Nietzsche contra Bolsonaro


... e quem quiser ser um criador, no bem e no mal, tem de ser, antes de tudo, um destruidor e arrebentar valores.
            Assim, pois, o mal maior é próprio do maior bem: este, porém, é o criador.[i]

            A única coisa nisso tudo que me deixa puto é pagar de bom moço, chorar as imperfeições da vida, e praticar os mesmos eternos erros do desrespeito ao próximo. Nunca me perguntaram diretamente sobre meu mundo, mas a prontidão para expor aos quatro ventos suas interpretações preconceituosas baseadas na falta de conhecimento ao meu contexto, ou ao contexto de que falo, para isso se apressam e não se envergonham de fazê-lo.
            Estou largando o peso do mundo, por mais que este seja uma casca muito próxima da minha pele e doa arrancar. Os devotos de Mamon (os porcos capitalistas ou os aristocratas socialistas) acham que é o dinheiro. Outros tantos imersos e doados ao sistema de poder acham que é loucura.

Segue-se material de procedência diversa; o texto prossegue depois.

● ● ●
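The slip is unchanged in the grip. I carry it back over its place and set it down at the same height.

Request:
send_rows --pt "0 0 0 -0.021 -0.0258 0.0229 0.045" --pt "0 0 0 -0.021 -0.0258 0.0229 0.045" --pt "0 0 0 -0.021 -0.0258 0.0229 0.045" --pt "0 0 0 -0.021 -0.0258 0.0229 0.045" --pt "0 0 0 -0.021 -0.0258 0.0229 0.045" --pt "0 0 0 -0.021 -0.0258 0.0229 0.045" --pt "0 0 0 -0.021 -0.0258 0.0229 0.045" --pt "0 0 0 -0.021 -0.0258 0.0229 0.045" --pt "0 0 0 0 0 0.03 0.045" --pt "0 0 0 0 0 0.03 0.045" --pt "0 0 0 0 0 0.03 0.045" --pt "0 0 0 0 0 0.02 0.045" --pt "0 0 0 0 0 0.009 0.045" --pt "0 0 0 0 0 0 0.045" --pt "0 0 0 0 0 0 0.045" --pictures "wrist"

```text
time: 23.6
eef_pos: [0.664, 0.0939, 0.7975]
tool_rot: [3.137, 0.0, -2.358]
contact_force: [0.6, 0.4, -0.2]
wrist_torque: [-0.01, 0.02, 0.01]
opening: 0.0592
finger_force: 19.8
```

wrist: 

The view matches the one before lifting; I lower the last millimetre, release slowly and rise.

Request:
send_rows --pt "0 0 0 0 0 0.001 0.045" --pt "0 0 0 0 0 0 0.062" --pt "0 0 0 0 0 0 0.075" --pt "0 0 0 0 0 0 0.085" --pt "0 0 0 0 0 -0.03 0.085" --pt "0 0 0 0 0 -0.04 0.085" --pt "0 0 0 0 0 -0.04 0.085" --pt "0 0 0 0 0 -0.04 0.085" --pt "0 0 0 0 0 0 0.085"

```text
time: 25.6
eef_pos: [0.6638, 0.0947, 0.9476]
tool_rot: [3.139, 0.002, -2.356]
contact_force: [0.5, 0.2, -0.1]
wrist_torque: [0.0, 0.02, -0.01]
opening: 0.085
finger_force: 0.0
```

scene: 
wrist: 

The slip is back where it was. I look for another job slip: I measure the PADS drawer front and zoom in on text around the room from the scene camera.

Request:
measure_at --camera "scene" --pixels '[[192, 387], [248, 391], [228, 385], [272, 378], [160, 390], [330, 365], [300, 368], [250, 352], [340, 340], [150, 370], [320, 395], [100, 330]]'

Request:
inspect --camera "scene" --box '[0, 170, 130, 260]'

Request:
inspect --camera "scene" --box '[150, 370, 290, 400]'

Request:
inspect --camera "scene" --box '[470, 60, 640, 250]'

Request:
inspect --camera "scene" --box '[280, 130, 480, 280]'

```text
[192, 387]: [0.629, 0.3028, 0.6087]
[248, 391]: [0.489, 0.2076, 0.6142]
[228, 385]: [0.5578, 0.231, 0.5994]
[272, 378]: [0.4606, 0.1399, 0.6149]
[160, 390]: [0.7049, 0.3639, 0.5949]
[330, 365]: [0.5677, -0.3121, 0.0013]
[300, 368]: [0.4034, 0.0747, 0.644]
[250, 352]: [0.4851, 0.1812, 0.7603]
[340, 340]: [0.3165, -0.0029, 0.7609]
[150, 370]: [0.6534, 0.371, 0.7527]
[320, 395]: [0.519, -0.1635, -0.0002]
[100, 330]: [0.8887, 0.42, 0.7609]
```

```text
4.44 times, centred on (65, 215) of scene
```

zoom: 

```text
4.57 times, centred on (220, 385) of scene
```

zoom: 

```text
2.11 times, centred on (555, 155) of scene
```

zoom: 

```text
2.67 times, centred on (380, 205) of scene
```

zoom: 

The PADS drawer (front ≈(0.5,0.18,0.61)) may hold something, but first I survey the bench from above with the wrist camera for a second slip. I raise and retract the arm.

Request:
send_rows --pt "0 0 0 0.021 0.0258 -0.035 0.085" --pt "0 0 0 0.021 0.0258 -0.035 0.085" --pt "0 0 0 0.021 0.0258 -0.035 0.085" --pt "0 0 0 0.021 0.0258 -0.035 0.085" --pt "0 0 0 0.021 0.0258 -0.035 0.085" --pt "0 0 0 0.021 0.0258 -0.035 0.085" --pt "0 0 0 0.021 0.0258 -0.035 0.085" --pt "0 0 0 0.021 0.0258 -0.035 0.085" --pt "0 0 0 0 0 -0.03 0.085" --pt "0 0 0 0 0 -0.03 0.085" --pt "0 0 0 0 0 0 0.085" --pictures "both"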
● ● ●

Tanto faz o que pense o inferno, a verdade é que sou eu um produtor de existência, para isto é que se vive.
            Observarei e quiçá até defenderei sem julgar as loucuras do mundo desde que nenhuma fira a minha forma de viver, se queres, portanto me constranger, reprimir, boicotar, censurar... eu não serei um passivo ouvidor; inclusive nem atentarei ao discurso, serei Marte e tal qual o planeta vermelho farei com que o sangue cubra a canalha.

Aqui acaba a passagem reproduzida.